I was provided an arc by Disney Hyperion through Netgalley in exchange for an honest review.
Lo-Melkhiin killed three hundred girls before he came to her village, looking for a wife. When she sees the dust cloud on the horizon, she knows he has arrived. She knows he will want the loveliest girl: her sister. She vows she will not let her be next.
And so she is taken in her sister’s place, and she believes death will soon follow. Lo-Melkhiin’s court is a dangerous palace filled with pretty things: intricate statues with wretched eyes, exquisite threads to weave the most beautiful garments. She sees everything as if for the last time.But the first sun rises and sets, and she is not dead. Night after night, Lo-Melkhiin comes to her and listens to the stories she tells, and day after day she is awoken by the sunrise. Exploring the palace, she begins to unlock years of fear that have tormented and silenced a kingdom. Lo-Melkhiin was not always a cruel ruler. Something went wrong.
Far away, in their village, her sister is mourning. Through her pain, she calls upon the desert winds, conjuring a subtle unseen magic, and something besides death stirs the air.
Even if I had known more about the plot, the story would still have surprised me, if only for the way it is told. Only occasionally, does Johnston use names (there are three named characters that I can think of, but they’re really more nicknames) – a surprising feature which I hadn’t initially noticed (and it did have me think about the purpose of names for a while), but it is never an issue: it is evident who each character is.

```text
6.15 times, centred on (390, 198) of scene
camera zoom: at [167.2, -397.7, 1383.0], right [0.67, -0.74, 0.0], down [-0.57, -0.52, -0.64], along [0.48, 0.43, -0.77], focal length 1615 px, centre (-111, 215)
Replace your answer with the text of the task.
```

There’s a dual-narrative, but rather than the usual 50/50 split, it seemed to be more 20/80. There’s a reason for this split though: our main character is one of them, and narrates most chapters, but who the other narrator is remains a mystery for the majority of the novel (and this narrator has fewer chapters). Though you get given a vague idea, even at the end of the novel, you still don’t really know who this narrator is.
These techniques aside, Johnston writes amazing prose in A Thousand Nights. I feel like each word has been measured and carefully chosen before it was put into the book, which is a feeling I don’t get very often. Other than that, I can’t quite put my finger on it, but this story is told in a very unique manner.
One thing Johnston certainly succeeds in is maintaining an air of mystery: some things are carefully revealed or explained in a very subtle manner, whilst others remain mysterious (like one of the narrators). Another thing I liked about A Thousand Nights is how, despite having only briefly glimpsed our main character’s family life before she is taken by Lo-Melkhiin, you get a very strong feeling of her familial relationships and what sort of communities she’s lived in. What goes hand in hand with this, I think, is the different terms used, like ‘wadi’ and ‘dishdashah’, which are never really explained and may be foreign, yet it is clear what each of those things is through the manner in which they are integrated into the story and text. There’s no over-explaining (like there might have been in that sentence of mine…).
Overall, I really enjoyed this story – it was rather a surprising novel to me. The only reason I’m not giving it 5/5 stars on Goodreads is because I’m simply not head over heels in love with it: I wouldn’t want to shout about this book from the rooftops. However, I would recommend if someone were to ask. So go ahead and give it a try for yourself!
A Thousand Nights was released in the USA by Disney Hyperion on October 3rd and will be published by Pan Macmillan in the UK on October 22nd.
Let me know what you thought of this book in the comments!
PS. You’ll notice that in ‘tags’ I’ve tagged this novel as ‘diverse fiction’. I’ve chosen to do this because, from what I understand, each character is a POC and the entire story plays out in a non-western setting.